Describe what you sell.
Each of my kirigami works is a one-of a kind, hand- cut creation. While origami is the art of folding paper into creative shapes, kirigami is paper that is both folded and cut. Most people will remember kirigami as a way to make paper snowflakes. In addition to hanging or frame-able kirigami mandalas, I also make elegant three-dimensional kirigami cards, pop-up cards, cards that unfold several times, and other paper creations.
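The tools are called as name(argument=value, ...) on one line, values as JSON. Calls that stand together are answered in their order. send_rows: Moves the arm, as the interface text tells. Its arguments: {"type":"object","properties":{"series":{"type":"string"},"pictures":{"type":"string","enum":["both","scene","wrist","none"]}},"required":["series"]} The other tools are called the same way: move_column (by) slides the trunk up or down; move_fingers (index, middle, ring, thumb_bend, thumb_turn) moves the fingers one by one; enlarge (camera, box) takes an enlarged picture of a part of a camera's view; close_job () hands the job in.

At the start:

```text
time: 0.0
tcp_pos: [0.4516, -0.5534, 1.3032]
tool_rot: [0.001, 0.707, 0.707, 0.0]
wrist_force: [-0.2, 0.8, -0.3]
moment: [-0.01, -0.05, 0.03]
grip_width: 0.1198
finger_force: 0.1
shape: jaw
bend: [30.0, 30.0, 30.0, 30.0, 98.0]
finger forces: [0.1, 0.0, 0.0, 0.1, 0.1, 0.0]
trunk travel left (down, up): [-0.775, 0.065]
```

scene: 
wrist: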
What is your real life like?
The last of my six children just left for college, so I am blissfully single and can spend the bulk of my time creating diverse kinds of art. I am also a life coach and see clients when I'm not creating. I live on a small farm in beautiful Vermont. The house is 218 years old -- lots of upkeep, lawn mowing, gardening and endless repairs -- no more animals, though. All of this keeps me busy, which suits me fine.
What is your process?
Kirigami work is detailed and tedious, but if you approach it as a relaxing pastime -- like knitting -- it can be very rewarding. Paper type is most important in kirigami work because it must fold easily without cracking and cut without tearing. I am still searching for the perfect paper. For the mandalas, I use light-weight, very bright paper which I buy in reams. Paper for cards is more problematic. It must be heavier, yet flexible and fairly easy to cut. I use artist-grade paper, most often Strathmore or Stonehenge, sometimes Neenah classic linen.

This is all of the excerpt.